• Information shown
## begin

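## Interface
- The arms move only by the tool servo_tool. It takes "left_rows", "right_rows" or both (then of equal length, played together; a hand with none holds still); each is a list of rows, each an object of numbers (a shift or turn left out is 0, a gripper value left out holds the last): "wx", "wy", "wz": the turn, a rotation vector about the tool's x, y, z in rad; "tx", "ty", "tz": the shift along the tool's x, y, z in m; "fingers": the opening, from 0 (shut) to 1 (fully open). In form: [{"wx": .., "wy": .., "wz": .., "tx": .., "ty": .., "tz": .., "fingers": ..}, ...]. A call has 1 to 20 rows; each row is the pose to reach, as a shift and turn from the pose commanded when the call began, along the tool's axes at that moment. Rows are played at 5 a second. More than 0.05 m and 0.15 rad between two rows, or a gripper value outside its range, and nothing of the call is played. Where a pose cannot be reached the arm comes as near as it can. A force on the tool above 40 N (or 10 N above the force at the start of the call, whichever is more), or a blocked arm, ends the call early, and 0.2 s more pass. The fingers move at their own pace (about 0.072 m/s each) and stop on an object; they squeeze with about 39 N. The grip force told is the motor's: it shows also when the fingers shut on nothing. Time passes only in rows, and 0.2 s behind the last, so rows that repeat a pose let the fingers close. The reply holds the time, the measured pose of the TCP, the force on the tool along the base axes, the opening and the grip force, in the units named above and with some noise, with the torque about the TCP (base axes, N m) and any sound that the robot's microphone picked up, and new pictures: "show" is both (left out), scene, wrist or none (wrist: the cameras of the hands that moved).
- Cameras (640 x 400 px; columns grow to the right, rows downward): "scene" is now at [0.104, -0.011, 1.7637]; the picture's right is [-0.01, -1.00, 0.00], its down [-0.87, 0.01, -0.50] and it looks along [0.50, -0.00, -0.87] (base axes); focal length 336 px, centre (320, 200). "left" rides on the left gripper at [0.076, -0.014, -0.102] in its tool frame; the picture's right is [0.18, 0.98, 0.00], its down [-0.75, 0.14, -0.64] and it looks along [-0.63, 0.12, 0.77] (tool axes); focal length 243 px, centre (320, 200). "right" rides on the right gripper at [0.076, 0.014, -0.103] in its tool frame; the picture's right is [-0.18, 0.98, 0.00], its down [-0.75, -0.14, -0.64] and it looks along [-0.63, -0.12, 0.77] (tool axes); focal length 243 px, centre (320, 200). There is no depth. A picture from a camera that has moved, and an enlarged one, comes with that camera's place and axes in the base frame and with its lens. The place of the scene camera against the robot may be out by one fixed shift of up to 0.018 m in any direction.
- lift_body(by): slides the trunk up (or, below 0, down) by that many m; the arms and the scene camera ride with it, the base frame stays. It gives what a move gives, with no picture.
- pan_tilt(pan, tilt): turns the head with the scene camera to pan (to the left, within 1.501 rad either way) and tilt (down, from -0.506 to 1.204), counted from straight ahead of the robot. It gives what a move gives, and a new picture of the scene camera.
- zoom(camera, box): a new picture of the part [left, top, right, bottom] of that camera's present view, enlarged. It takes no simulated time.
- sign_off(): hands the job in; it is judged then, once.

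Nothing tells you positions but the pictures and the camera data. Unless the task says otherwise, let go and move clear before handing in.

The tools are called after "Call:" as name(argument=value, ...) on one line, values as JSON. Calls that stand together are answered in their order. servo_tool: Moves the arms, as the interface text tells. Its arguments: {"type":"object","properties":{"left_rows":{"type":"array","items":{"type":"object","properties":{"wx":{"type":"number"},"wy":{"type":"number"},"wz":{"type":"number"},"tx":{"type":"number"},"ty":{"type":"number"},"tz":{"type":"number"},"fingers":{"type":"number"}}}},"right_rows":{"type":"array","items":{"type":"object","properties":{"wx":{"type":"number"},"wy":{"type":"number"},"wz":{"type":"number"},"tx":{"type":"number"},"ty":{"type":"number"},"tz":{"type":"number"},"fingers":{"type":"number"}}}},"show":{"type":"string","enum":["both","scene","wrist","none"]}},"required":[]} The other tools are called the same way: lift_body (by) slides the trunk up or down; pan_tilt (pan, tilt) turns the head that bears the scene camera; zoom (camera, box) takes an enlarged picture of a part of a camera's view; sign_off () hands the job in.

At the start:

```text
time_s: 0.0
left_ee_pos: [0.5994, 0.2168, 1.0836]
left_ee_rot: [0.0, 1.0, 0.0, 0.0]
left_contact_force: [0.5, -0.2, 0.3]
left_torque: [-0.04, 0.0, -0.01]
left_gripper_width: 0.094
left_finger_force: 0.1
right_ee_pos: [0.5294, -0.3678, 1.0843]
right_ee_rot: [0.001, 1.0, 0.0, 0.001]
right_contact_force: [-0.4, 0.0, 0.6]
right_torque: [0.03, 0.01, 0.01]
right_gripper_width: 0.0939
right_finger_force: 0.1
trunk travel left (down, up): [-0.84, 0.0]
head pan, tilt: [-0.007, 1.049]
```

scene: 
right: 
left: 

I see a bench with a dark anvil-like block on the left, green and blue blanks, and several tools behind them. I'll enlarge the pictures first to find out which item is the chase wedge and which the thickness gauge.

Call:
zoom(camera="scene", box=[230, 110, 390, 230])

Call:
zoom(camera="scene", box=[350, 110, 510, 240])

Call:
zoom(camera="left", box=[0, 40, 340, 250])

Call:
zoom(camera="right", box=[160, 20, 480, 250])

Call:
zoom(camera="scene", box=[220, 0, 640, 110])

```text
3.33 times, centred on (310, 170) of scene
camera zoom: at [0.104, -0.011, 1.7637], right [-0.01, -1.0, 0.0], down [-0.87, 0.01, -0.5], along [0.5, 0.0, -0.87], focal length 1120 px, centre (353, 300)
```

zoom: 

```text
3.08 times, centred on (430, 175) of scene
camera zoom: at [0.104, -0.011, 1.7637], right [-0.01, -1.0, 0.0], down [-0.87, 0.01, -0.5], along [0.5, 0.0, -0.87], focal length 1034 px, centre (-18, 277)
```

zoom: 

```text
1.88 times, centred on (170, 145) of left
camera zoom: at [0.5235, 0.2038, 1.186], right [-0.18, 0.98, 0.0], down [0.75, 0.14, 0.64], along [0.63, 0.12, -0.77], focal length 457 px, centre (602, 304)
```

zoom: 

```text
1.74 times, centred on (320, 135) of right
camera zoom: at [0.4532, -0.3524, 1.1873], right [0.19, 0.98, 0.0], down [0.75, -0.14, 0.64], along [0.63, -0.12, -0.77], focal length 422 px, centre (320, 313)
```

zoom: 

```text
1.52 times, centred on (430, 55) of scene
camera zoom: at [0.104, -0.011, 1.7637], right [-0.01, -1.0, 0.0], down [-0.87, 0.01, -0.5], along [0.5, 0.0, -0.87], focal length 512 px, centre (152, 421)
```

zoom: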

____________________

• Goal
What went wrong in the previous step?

## end

• Goal
Pick up the selected extract at the point where it stops and go on.

• Selected extract
## begin

The present disclosure describes a system and method for detecting transmitted mud pulse signals and mud pump stroke information using a DAS system. Mud pulse signals sent from downhole during drilling operations may have relatively low amplitude when detected at or near the surface of a well. In addition to these pressure pulses, a mud pump located at the surface of the well may generate relatively large amplitude pressure pulses (due to the reciprocation of the pump pistons and/or the opening and closing of intake and discharge valves in the pump). These additional pressure pulses from the mud pump may interfere with the detection of the transmitted mud pulse signals from downhole. In order to better detect the transmitted mud pulse signals, aspects of the present disclosure may include a DAS system coupled to various locations along the drill string, mud return tube, and/or the mud pump of the drilling system to detect disturbances in the optical fiber caused by the mud pulse signals and the mud pump strokes. Once detected by the DAS system, the mud pump stroke information may be removed from the DAS data to provide a cleaner mud pulse signal for analysis.

To facilitate a better understanding of the present disclosure, the following examples of certain embodiments are given. In no way should the following examples be read to limit, or define, the scope of the disclosure. Embodiments of the present disclosure and its advantages are best understood by referring to FIGS. 1 through 5, where like numbers are used to indicate like and corresponding parts.

FIG. 1 illustrates an example drilling system 100, in accordance with embodiments of the present disclosure. The drilling system 100 includes a rig 101 located at a surface 111 and positioned above a wellbore 103 within a subterranean formation 102. In certain embodiments, a drilling assembly 104 may be coupled to the rig 101 using a drill string 105. The drilling assembly 104 may include a bottom hole assembly (BHA) 106. The BHA 106 may include a drill bit 109, a steering assembly 108, and a LWD/MWD apparatus 107. A control unit 110 located at the surface 111 may include a processor and memory device, and may communicate with elements of the BHA 106, in the LWD/MWD apparatus 107 and the steering assembly 108. In certain implementations, the control unit 110 may be an information handling system. The control unit 110 may receive data from and send control signals to the BHA 106. Additionally, at least one processor and memory device may be located downhole within the BHA 106 for the same purposes. The LWD/MWD apparatus 107 may log the formation 102 both while the wellbore 103 is being drilled. For example, LWD/MWD apparatus may log a trajectory of the wellbore 103, take periodic ranging measurements to determine a relative location of wellbore 113, or determine one or more characteristics of formation 102 (e.g., formation resistivity and/or type) during drilling operations. The steering assembly 108 may include a mud motor that provides power to the drill bit 109, and that is rotated along with the drill bit 109 during drilling operations. The mud motor may be a positive displacement drilling motor that uses the hydraulic power of the drilling fluid to drive the drill bit 109. In accordance with an exemplary embodiment of the present disclosure, the BHA 106 may include an optionally non-rotatable portion. The optionally non-rotatable portion of the BHA 106 may include any of the components of the BHA 106 excluding the mud motor and the drill bit 109. For instance, the optionally non-rotatable portion may include a drill collar, the LWD/MWD apparatus 107, bit sub, stabilizers, jarring devices and crossovers. In certain embodiments, the steering assembly 108 may angle the drill bit 109 to drill at an angle from the wellbore 103. Maintaining the axial position of the drill bit 109 relative to the wellbore 103 may require knowledge of the rotational position of the drill bit 109 relative to the wellbore 103.

## end

• Final result
Modifications, additions, or omissions may be made to FIG. 1 without departing from the scope of the present disclosure. For example, FIG. 1 illustrates components of drilling system 100 in a particular configuration. However, any suitable configuration of drilling components for drilling a hydrocarbon well may be used.

FIG. 2 illustrates an example DAS data collection system 200, in accordance with embodiments of the present disclosure. DAS data collection system 200 may be used for measuring dynamic strain, acoustics, or vibration downhole in a drilling system such as drilling system 100 of FIG. 1. In particular, DAS data collection system 200 may be coupled to components of a drilling system similar to drilling system 100 in order to detect mud pulses and/or mud pump stroke pulses in the drilling system. For example, DAS system 200 may be coupled to a mud pump, a mud return tube, or a drill string of a drilling system as illustrated in FIG. 3 and described further below.

DAS data collection system 200 comprises DAS box 201 coupled to sensing fiber 230. DAS box 201 may be a physical container that comprises optical components suitable for performing DAS techniques using optical signals 212 transmitted through sensing fiber 230, including signal generator 210, circulators 220, coupler 240, mirrors 250, photodetectors 260, and information handling system 270 (all of which are communicably coupled with optical fiber), while sensing fiber 230 may be any suitable optical fiber for performing DAS techniques. DAS box 201 and sensing fiber 230 may be located at any suitable location for detecting mud pulses and/or mud pump stroke pulses. For example, in some embodiments, DAS box 201 may be located at the surface of the wellbore with sensing fiber 230 coupled to one or more components of the drilling system, such as a mud pump, a mud return tube, and a drill string.

Signal generator 210 may include a laser and associated opto-electronics for generating optical signals 212 that travel down sensing fiber 230. Signal generator 210 may be coupled one or more circulators 220 inside DAS box 201. In certain embodiments, optical signals 212 from signal generator 210 may be amplified using optical gain elements, such as any suitable amplification mechanisms including, but not limited to, Erbium Doped Fiber Amplifiers (EDFAs) or Semiconductor Optical Amplifiers (SOAs). Optical signals 212 may be highly coherent, narrow spectral line width interrogation light signals in particular embodiments.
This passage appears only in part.